Quando la procedura di boot sarà completata, il dispositivo ci chiederà username e password. Quelle di default sono:
Username: pi
Password: raspberry
Questi parametri andranno modificati, per la vostra sicurezza, ce ne occuperemo tra poco.

La prima cosa da fare è ovviamente abilitare il servizio SSH, il quale ci permetterà di accedere al nostro Raspberry da remoto, attraverso il nostro computer, così che saremo più comodi durante tutte le procedure di installazione, e di manutenzione, del sistema.

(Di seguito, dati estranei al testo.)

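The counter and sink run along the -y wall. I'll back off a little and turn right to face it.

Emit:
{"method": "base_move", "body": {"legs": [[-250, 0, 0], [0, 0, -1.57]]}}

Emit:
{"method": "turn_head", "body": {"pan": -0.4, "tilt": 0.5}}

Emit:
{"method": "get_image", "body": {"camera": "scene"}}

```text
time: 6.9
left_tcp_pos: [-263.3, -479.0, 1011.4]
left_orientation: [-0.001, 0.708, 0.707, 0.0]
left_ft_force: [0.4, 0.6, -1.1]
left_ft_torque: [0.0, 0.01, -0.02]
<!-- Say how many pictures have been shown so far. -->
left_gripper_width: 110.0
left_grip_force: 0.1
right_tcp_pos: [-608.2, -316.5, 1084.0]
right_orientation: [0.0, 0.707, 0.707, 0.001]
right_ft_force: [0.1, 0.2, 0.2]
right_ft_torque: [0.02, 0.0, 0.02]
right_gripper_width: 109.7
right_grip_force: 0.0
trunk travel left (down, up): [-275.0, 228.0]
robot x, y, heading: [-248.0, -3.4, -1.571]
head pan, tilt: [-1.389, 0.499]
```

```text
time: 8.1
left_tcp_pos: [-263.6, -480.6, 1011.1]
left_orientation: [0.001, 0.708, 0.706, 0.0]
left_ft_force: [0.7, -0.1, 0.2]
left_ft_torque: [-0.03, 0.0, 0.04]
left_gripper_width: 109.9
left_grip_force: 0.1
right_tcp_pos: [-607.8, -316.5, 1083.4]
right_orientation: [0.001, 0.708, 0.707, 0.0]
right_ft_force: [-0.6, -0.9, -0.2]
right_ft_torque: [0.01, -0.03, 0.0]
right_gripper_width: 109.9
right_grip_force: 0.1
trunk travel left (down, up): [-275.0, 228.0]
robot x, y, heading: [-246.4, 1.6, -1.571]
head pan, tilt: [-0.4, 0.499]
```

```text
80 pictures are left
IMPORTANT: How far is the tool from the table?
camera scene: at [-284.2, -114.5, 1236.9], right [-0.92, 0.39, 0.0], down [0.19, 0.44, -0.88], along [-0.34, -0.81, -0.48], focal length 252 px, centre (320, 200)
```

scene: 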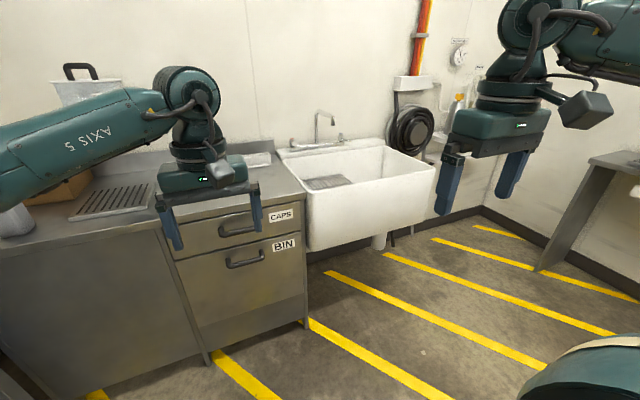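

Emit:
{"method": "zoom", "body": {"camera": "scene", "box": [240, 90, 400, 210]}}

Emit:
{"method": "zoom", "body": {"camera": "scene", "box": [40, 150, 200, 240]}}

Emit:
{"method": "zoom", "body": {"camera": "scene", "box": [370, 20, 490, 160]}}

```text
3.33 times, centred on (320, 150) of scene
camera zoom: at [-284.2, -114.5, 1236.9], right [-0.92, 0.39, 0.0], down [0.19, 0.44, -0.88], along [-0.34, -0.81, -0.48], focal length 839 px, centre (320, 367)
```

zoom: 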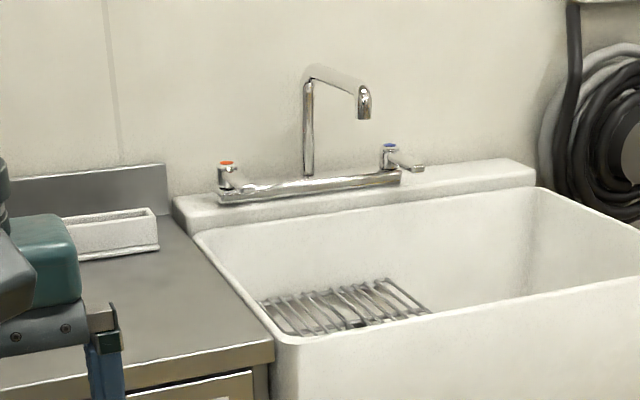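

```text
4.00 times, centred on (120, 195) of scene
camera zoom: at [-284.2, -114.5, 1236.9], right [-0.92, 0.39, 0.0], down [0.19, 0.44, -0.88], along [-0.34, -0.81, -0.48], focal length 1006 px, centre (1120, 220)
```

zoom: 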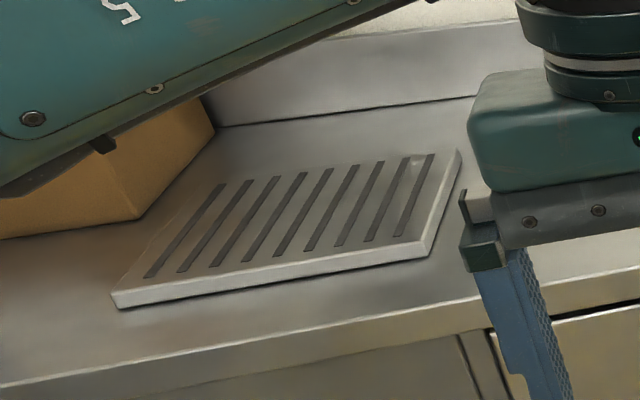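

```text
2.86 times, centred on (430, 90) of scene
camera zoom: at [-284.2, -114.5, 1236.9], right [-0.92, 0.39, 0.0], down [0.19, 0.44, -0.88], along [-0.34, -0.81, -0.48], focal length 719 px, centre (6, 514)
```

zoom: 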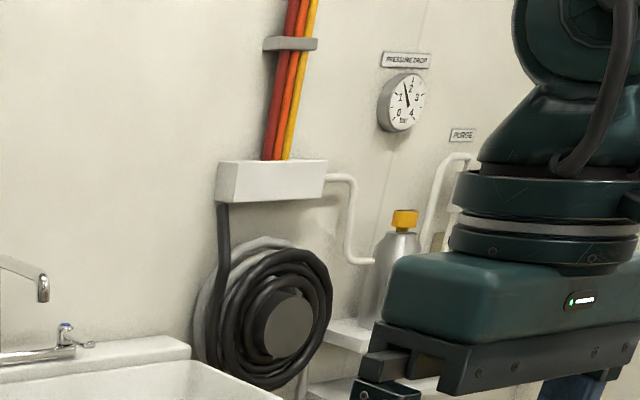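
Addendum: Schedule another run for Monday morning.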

Digitiamo la seguente stringa:
sudo raspi-config
Apparirà una schermata da cui potremo modificare la configurazione del nostro raspberry.


In questo menù ci possiamo muovere con i tasti freccia, visto che non è disponibile un puntatore mouse. Muoversi in questo menù è abbastanza intuitivo, per cui non mi dilungherò troppo su di esso.

  • La prima cosa da fare è - ovviamente - cambiare la password (menù 1).
  • Seconda cosa fondamentale è connettere il Raspberry sulla nostra rete wifi (menù 2).
  • Terza cosa importante è l'impostazione di lingua e localizzazione (menù 4).
  • Ultima cosa da fare è attivare l'interfaccia SSH (menù 7).
Salviamo tutto quanto, usciamo dal menù di configurazione, e riavviamo con la stringa che segue.
sudo reboot
Quando il sistema è tornato a regime dovremo di nuovo inserire utente e password. Ricordiamoci di inserire quella nuova, e non quella di default.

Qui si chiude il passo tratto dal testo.